- **Required work**
Write out the entire listing below exactly as it appears, minus any pictures.
========
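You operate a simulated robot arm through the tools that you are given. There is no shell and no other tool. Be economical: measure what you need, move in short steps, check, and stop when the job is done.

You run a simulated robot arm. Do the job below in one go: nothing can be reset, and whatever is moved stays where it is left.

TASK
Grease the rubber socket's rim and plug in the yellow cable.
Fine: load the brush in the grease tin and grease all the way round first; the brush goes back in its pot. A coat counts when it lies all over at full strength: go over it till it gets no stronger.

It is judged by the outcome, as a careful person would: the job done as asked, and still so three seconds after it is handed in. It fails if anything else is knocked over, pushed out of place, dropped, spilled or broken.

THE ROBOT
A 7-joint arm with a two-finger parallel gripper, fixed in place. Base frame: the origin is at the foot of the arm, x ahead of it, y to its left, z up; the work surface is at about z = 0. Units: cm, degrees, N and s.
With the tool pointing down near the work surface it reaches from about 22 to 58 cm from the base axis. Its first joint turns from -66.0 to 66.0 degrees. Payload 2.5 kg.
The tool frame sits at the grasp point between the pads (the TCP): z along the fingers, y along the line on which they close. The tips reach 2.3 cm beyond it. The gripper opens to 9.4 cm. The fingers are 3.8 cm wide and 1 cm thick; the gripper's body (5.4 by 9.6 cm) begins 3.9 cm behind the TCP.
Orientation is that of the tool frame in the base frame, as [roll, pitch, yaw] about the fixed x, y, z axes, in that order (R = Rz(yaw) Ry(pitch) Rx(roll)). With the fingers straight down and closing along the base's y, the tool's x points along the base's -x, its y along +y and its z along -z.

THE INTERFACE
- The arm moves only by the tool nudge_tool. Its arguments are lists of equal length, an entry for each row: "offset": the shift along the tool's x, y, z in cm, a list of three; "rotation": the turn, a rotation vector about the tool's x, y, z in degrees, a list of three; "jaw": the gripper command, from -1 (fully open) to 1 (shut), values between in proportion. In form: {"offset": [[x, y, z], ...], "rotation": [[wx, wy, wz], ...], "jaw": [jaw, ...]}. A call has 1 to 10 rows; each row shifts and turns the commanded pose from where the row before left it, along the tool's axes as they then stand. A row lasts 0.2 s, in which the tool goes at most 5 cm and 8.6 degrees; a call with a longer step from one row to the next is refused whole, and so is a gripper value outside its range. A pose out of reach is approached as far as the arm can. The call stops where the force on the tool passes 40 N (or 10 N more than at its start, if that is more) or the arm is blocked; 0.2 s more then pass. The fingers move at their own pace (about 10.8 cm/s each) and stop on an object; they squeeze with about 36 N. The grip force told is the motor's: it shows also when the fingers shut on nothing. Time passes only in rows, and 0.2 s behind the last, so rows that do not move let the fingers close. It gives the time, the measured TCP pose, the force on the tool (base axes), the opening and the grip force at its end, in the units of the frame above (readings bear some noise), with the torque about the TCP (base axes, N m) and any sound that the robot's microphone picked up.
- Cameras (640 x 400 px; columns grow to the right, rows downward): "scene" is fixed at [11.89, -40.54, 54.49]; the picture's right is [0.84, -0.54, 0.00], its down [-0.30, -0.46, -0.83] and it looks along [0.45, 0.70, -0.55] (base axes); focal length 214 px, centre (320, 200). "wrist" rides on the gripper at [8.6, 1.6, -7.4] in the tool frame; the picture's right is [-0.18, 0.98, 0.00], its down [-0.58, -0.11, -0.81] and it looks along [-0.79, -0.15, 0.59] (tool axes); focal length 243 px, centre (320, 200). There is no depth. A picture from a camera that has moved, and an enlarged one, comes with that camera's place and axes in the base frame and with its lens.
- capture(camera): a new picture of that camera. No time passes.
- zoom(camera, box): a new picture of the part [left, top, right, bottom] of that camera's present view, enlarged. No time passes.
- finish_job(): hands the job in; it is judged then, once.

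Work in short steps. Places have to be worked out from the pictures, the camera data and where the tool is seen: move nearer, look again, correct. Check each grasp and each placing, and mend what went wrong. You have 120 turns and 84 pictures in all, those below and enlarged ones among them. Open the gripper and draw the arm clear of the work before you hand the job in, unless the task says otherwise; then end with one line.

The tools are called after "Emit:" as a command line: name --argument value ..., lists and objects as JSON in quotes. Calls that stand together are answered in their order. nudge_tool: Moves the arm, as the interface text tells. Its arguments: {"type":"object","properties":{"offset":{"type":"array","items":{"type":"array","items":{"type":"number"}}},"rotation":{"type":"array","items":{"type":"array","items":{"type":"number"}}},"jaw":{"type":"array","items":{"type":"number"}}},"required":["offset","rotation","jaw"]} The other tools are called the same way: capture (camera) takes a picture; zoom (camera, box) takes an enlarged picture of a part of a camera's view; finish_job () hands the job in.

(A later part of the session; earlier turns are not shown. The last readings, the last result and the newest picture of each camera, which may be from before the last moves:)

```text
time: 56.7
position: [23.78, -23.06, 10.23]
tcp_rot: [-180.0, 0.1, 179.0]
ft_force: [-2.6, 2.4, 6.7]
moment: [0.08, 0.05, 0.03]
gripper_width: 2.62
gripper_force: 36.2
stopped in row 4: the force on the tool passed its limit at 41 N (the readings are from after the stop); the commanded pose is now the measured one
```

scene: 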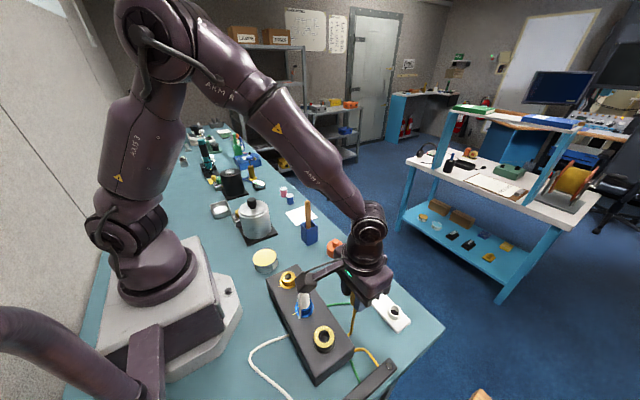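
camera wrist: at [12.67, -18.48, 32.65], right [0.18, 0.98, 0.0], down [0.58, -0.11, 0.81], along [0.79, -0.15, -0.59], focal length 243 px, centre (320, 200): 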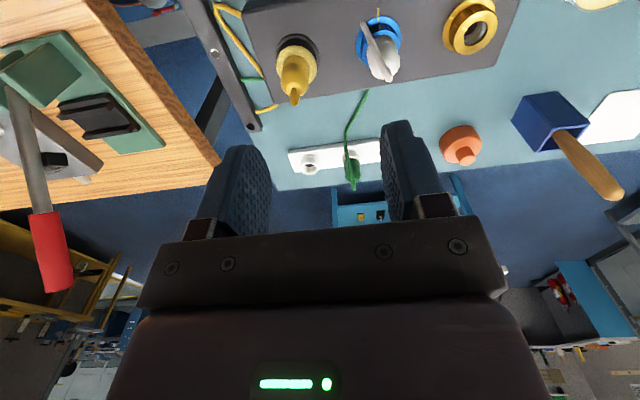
========
- **Task response**
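You operate a simulated robot arm through the tools that you are given. There is no shell and no other tool. Be economical: measure what you need, move in short steps, check, and stop when the job is done.

You run a simulated robot arm. Do the job below in one go: nothing can be reset, and whatever is moved stays where it is left.

TASK
Grease the rubber socket's rim and plug in the yellow cable.
Fine: load the brush in the grease tin and grease all the way round first; the brush goes back in its pot. A coat counts when it lies all over at full strength: go over it till it gets no stronger.

It is judged by the outcome, as a careful person would: the job done as asked, and still so three seconds after it is handed in. It fails if anything else is knocked over, pushed out of place, dropped, spilled or broken.

THE ROBOT
A 7-joint arm with a two-finger parallel gripper, fixed in place. Base frame: the origin is at the foot of the arm, x ahead of it, y to its left, z up; the work surface is at about z = 0. Units: cm, degrees, N and s.
With the tool pointing down near the work surface it reaches from about 22 to 58 cm from the base axis. Its first joint turns from -66.0 to 66.0 degrees. Payload 2.5 kg.
The tool frame sits at the grasp point between the pads (the TCP): z along the fingers, y along the line on which they close. The tips reach 2.3 cm beyond it. The gripper opens to 9.4 cm. The fingers are 3.8 cm wide and 1 cm thick; the gripper's body (5.4 by 9.6 cm) begins 3.9 cm behind the TCP.
Orientation is that of the tool frame in the base frame, as [roll, pitch, yaw] about the fixed x, y, z axes, in that order (R = Rz(yaw) Ry(pitch) Rx(roll)). With the fingers straight down and closing along the base's y, the tool's x points along the base's -x, its y along +y and its z along -z.

THE INTERFACE
- The arm moves only by the tool nudge_tool. Its arguments are lists of equal length, an entry for each row: "offset": the shift along the tool's x, y, z in cm, a list of three; "rotation": the turn, a rotation vector about the tool's x, y, z in degrees, a list of three; "jaw": the gripper command, from -1 (fully open) to 1 (shut), values between in proportion. In form: {"offset": [[x, y, z], ...], "rotation": [[wx, wy, wz], ...], "jaw": [jaw, ...]}. A call has 1 to 10 rows; each row shifts and turns the commanded pose from where the row before left it, along the tool's axes as they then stand. A row lasts 0.2 s, in which the tool goes at most 5 cm and 8.6 degrees; a call with a longer step from one row to the next is refused whole, and so is a gripper value outside its range. A pose out of reach is approached as far as the arm can. The call stops where the force on the tool passes 40 N (or 10 N more than at its start, if that is more) or the arm is blocked; 0.2 s more then pass. The fingers move at their own pace (about 10.8 cm/s each) and stop on an object; they squeeze with about 36 N. The grip force told is the motor's: it shows also when the fingers shut on nothing. Time passes only in rows, and 0.2 s behind the last, so rows that do not move let the fingers close. It gives the time, the measured TCP pose, the force on the tool (base axes), the opening and the grip force at its end, in the units of the frame above (readings bear some noise), with the torque about the TCP (base axes, N m) and any sound that the robot's microphone picked up.
- Cameras (640 x 400 px; columns grow to the right, rows downward): "scene" is fixed at [11.89, -40.54, 54.49]; the picture's right is [0.84, -0.54, 0.00], its down [-0.30, -0.46, -0.83] and it looks along [0.45, 0.70, -0.55] (base axes); focal length 214 px, centre (320, 200). "wrist" rides on the gripper at [8.6, 1.6, -7.4] in the tool frame; the picture's right is [-0.18, 0.98, 0.00], its down [-0.58, -0.11, -0.81] and it looks along [-0.79, -0.15, 0.59] (tool axes); focal length 243 px, centre (320, 200). There is no depth. A picture from a camera that has moved, and an enlarged one, comes with that camera's place and axes in the base frame and with its lens.
- capture(camera): a new picture of that camera. No time passes.
- zoom(camera, box): a new picture of the part [left, top, right, bottom] of that camera's present view, enlarged. No time passes.
- finish_job(): hands the job in; it is judged then, once.

Work in short steps. Places have to be worked out from the pictures, the camera data and where the tool is seen: move nearer, look again, correct. Check each grasp and each placing, and mend what went wrong. You have 120 turns and 84 pictures in all, those below and enlarged ones among them. Open the gripper and draw the arm clear of the work before you hand the job in, unless the task says otherwise; then end with one line.

The tools are called after "Emit:" as a command line: name --argument value ..., lists and objects as JSON in quotes. Calls that stand together are answered in their order. nudge_tool: Moves the arm, as the interface text tells. Its arguments: {"type":"object","properties":{"offset":{"type":"array","items":{"type":"array","items":{"type":"number"}}},"rotation":{"type":"array","items":{"type":"array","items":{"type":"number"}}},"jaw":{"type":"array","items":{"type":"number"}}},"required":["offset","rotation","jaw"]} The other tools are called the same way: capture (camera) takes a picture; zoom (camera, box) takes an enlarged picture of a part of a camera's view; finish_job () hands the job in.

(A later part of the session; earlier turns are not shown. The last readings, the last result and the newest picture of each camera, which may be from before the last moves:)

```text
time: 56.7
position: [23.78, -23.06, 10.23]
tcp_rot: [-180.0, 0.1, 179.0]
ft_force: [-2.6, 2.4, 6.7]
moment: [0.08, 0.05, 0.03]
gripper_width: 2.62
gripper_force: 36.2
stopped in row 4: the force on the tool passed its limit at 41 N (the readings are from after the stop); the commanded pose is now the measured one
```

scene: 
camera wrist: at [12.67, -18.48, 32.65], right [0.18, 0.98, 0.0], down [0.58, -0.11, 0.81], along [0.79, -0.15, -0.59], focal length 243 px, centre (320, 200): 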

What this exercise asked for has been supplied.